Neben den Porträts Presto, Perfect Sound (2006) und Dissonant (2010), zwei strukturellen Filmen, die mit der Wiederholung und Variation arbeiten und zeitlich aufeinander folgend gezeigt werden, sind drei weitere in jüngerer Zeit fertiggestellte Filme in der Secession zu sehen: die bis dato nie öffentlich präsentierten „Filmskizzen“ The Untroubled Mind (2013–2016) und You Can Never Be Complete (2015) sowie die 16-mm-Filminstallation Maud Capturing the Light ‘On a Clear Day’ (2015).

 

An den Porträts des Musikers George van Dam, Presto, Perfect Sound, und der Tänzerin Cynthia Loemij, Dissonant, interessiert die Künstlerin im Kontext der Ausstellung insbesondere die pure Konzentration, die an den Gesichtern der Porträtierten bei der Ausübung ihrer künstlerischen Tätigkeit ablesbar ist.

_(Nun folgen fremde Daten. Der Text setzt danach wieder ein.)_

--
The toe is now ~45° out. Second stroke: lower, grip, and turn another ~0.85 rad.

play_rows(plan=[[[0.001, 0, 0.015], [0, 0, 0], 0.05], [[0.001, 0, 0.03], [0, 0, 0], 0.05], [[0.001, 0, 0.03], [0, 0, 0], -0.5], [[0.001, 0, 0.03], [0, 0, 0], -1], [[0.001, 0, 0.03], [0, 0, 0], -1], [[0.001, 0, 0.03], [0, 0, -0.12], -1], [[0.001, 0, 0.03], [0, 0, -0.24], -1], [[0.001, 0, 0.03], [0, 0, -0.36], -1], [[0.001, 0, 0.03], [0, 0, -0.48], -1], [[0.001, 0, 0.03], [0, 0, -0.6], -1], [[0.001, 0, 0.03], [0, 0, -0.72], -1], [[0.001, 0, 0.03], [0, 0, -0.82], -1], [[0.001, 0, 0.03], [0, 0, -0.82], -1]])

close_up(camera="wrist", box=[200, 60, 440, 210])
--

Für de Boer verkörpert dieser Ausdruck von Konzentration auf ideale Weise, was Milner über Formen des Denkens und freien Assoziierens geschrieben hat und wie diese, wenn die Wahrnehmung des Selbst und der Außenwelt übereinstimmen, oft mit einer starken physischen Erfahrung von Raum und Zeit einhergehen.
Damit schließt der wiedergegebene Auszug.